§ Short problem: The listing below is to be output in its exact form.

§ Information provided:
Begin

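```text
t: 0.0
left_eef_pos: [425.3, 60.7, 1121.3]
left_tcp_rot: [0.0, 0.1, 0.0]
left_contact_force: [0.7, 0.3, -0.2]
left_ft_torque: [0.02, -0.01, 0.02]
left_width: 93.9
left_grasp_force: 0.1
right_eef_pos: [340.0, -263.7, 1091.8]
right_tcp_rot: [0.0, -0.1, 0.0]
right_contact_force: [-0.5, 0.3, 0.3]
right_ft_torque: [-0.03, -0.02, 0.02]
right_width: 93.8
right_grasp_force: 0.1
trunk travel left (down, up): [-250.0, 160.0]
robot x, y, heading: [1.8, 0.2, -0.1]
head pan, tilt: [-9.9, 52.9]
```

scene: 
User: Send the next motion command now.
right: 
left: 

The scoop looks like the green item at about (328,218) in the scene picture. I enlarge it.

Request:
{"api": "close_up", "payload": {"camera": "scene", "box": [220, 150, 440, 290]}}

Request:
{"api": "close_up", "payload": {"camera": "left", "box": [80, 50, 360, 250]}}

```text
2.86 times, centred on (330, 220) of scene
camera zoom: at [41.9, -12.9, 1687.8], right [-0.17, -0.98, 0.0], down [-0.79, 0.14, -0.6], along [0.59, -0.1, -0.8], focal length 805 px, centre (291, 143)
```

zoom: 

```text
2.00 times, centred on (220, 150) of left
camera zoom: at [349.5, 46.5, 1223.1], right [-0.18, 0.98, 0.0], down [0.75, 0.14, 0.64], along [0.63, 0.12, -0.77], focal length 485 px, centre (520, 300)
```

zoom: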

End

§ The reply:
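```text
t: 0.0
left_eef_pos: [425.3, 60.7, 1121.3]
left_tcp_rot: [0.0, 0.1, 0.0]
left_contact_force: [0.7, 0.3, -0.2]
left_ft_torque: [0.02, -0.01, 0.02]
left_width: 93.9
left_grasp_force: 0.1
right_eef_pos: [340.0, -263.7, 1091.8]
right_tcp_rot: [0.0, -0.1, 0.0]
right_contact_force: [-0.5, 0.3, 0.3]
right_ft_torque: [-0.03, -0.02, 0.02]
right_width: 93.8
right_grasp_force: 0.1
trunk travel left (down, up): [-250.0, 160.0]
robot x, y, heading: [1.8, 0.2, -0.1]
head pan, tilt: [-9.9, 52.9]
```

scene: 
User: Send the next motion command now.
right: 
left: 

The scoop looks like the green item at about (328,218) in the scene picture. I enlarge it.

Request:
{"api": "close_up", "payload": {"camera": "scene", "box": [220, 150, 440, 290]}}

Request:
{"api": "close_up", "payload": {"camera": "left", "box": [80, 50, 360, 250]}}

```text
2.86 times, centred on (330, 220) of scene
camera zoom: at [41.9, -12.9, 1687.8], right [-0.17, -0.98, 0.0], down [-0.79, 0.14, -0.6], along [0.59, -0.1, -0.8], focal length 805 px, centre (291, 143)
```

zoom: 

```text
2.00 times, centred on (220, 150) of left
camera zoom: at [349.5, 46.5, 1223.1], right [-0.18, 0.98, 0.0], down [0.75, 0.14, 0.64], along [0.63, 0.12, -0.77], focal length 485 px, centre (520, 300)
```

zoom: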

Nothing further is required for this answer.